SOURCE:

Polish translation by Maria Stefanova. available at: https://www.bildeleekspert.dk/blog/2017/05/09/tendencje-zmian-w-strukturze-miejsc-pracy-projekt/
Research Objectives
This project examines the patterns of transformation of employment structures
in developed capitalist countries in the last half of the 20th century,
with special emphasis on the extent to which changes in employment structures
generate jobs of different "quality". In particular we are concerned with
the extent to which in the current period the pattern of job creation is
polarized: good jobs and bad jobs are growing much faster than jobs in the
"middle" of the employmdent structure.

INFORMATION SUPPLIED:
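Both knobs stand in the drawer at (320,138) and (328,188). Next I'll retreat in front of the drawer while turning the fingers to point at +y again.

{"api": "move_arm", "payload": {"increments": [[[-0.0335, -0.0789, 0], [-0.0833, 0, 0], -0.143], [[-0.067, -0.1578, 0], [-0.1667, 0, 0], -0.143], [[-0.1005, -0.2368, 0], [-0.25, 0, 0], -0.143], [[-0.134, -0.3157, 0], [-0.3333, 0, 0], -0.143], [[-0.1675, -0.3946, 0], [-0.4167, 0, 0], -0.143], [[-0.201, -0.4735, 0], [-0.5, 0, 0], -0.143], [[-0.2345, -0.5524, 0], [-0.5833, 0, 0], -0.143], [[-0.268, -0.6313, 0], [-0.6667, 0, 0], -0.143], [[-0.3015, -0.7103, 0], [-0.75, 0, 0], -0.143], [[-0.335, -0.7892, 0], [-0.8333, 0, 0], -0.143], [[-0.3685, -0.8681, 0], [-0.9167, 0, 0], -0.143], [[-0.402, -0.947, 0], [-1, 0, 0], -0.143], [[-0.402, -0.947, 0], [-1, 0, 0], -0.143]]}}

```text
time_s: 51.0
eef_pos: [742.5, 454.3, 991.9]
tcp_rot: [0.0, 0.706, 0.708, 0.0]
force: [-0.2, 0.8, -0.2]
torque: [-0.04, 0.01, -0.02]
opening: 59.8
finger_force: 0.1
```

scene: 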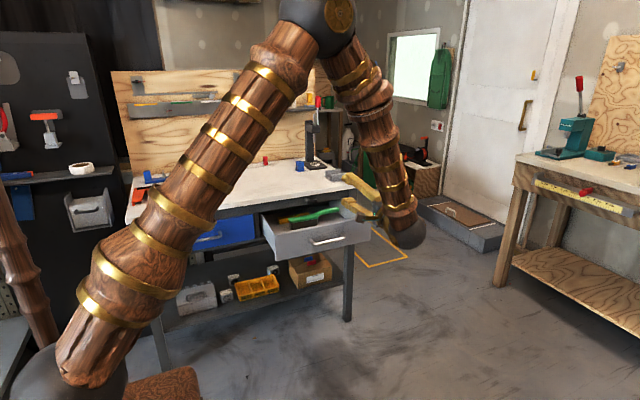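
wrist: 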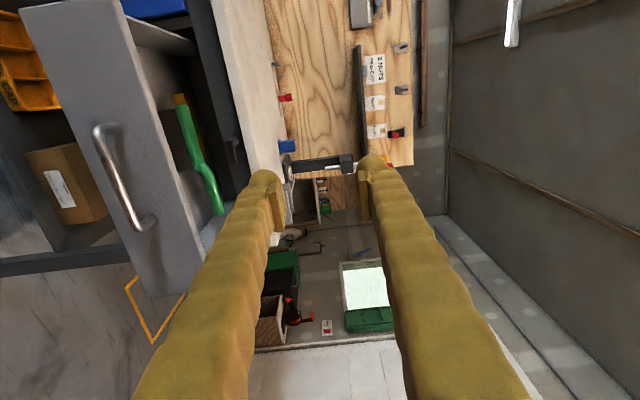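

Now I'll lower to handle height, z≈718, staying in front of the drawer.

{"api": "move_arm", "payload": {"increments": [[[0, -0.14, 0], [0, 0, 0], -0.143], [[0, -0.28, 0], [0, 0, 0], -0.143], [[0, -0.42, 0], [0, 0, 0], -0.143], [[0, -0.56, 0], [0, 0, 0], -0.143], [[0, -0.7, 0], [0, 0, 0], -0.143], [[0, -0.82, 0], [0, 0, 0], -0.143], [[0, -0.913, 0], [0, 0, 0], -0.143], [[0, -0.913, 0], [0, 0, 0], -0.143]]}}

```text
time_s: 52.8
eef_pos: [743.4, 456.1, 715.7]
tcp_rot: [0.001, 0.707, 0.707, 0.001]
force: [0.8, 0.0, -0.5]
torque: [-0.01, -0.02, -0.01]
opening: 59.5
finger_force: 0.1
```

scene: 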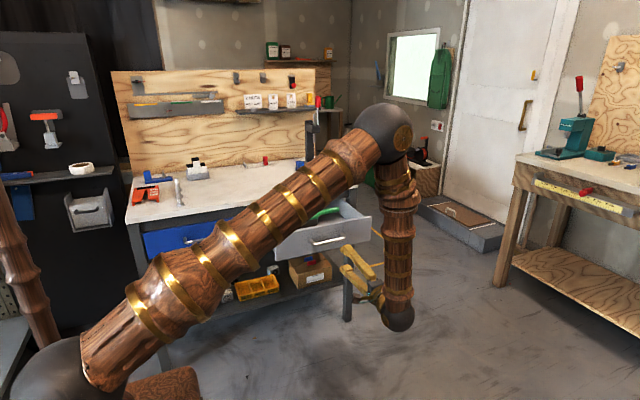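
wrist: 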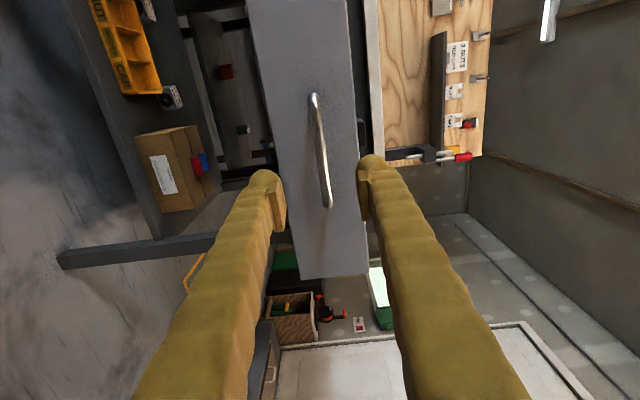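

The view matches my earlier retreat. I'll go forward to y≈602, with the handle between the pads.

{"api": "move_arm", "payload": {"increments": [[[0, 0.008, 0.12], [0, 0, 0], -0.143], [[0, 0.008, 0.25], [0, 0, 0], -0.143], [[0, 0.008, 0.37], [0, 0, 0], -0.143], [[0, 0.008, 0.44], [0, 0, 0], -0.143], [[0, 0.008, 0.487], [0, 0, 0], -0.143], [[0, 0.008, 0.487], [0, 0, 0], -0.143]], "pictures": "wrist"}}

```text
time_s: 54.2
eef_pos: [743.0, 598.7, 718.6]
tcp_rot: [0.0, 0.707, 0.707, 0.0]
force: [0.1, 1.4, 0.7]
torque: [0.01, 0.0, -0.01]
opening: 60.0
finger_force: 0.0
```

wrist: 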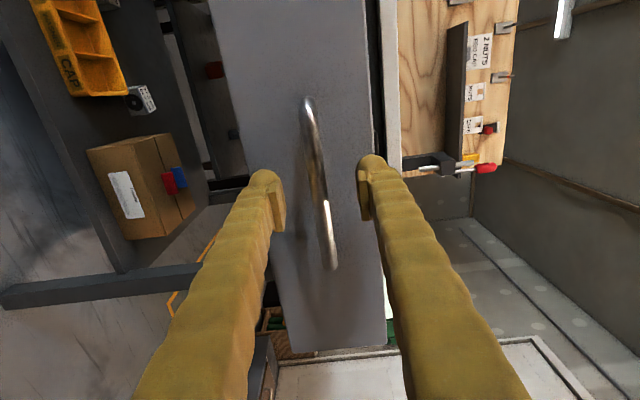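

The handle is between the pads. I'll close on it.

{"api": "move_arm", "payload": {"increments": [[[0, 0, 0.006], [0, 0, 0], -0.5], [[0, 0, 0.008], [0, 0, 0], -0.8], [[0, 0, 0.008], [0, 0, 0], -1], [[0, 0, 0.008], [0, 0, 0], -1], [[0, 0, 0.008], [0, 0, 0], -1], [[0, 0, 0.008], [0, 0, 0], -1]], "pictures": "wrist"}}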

THE TASKS:
- a) Provide the original wording of the source from "Polish translation by" as far as "the employmdent structure.".
- b) Please continue the source.

EXERCISE RESULTS:
- a)
Polish translation by Maria Stefanova. available at: https://www.bildeleekspert.dk/blog/2017/05/09/tendencje-zmian-w-strukturze-miejsc-pracy-projekt/
Research Objectives
This project examines the patterns of transformation of employment structures
in developed capitalist countries in the last half of the 20th century,
with special emphasis on the extent to which changes in employment structures
generate jobs of different "quality". In particular we are concerned with
the extent to which in the current period the pattern of job creation is
polarized: good jobs and bad jobs are growing much faster than jobs in the
"middle" of the employmdent structure.

- b)
The first phase of the research focused on the quality of jobs generated
in the United States during periods of job expansion from the 1960s through
then 1990s. The central results of this research are: First, the long 1990s
economic boom produced a pattern of asymetrically polarized job expansion:
very strong expansion of jobs in the top tier of the employment structure
combined with very limited growth in the middle. Second, while
job growth at the top was strong in the 1990s, the overall pattern of job
expansion was much less favorable for the labor force as a whole than in
earlier expansions. Third, there has been a dramatic change in the racial
and gender patterns of job expansion since the 1960s: gender differences
in job expansion were very sharp in the 1960s and quite muted in the 1990s,
while the racially polarized character of job expansion has increased, especially
at the bottom of the employment structure. Finally, immigration, especially
of Hispanics, is deeply connected to the employment expansion in the bottom
tiers of the employment structure. Underlying these descriptive patterns
are dramatic changes in the sectoral patterns of job expansion in the 1990s
compared to the 1960s: the much slower growth of middle-level jobs in the
1990s is rooted in the decline of manufacturing; the stronger growth of bottom
end jobs is rooted in accelerated growth of retail trade and personal services
in the 1990s; and the very strong growth of high end jobs is rooted in high
tech sectors.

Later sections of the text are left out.